JOURNAL OF NIGERIAN INQUIRY IN THE HUMANITIES (NIITH)
Impact of Monetary Policy Shock on Output and Price Dynamics in Nigeria
Abstract
The investigation of the effects of monetary policy shocks on- output and prices is necessary to assist policymakers, businesses, and investors in formulating and implementing monetary policies. Therefore, this study examines the effects of monetary policy shocks on output and price dynamics in Nigeria from 1981 to 2021 with the Johansen techniques and VEC model, The study finds a percent increase in money supply resulting into a long-run increase in output and prices. Additionally, the study revealed that a percent increase in interest rates caused a price increase and a reduction in output in the long run. The innovation accounting results revealed that money supply shock had an insignificant effect on output but significantly increased prices by approximately 8% above the steady state.

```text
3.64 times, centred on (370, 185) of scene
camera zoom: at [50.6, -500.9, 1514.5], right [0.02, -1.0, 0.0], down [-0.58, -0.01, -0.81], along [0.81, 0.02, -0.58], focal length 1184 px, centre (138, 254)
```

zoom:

Conversely, an interest rate shock significantly raised prices by about 3% above the steady state but output declinde by roughly 3%.. The Granger causality test revealed that money supply causes price in the short run without feedback but both causes each other in the long run. The Nigerian monetary authority is thus advised to formulate policies to optimally regulate money in circulation to, control price fluctuations and adopt interest rate targeting to maintain growth-driven interest rates.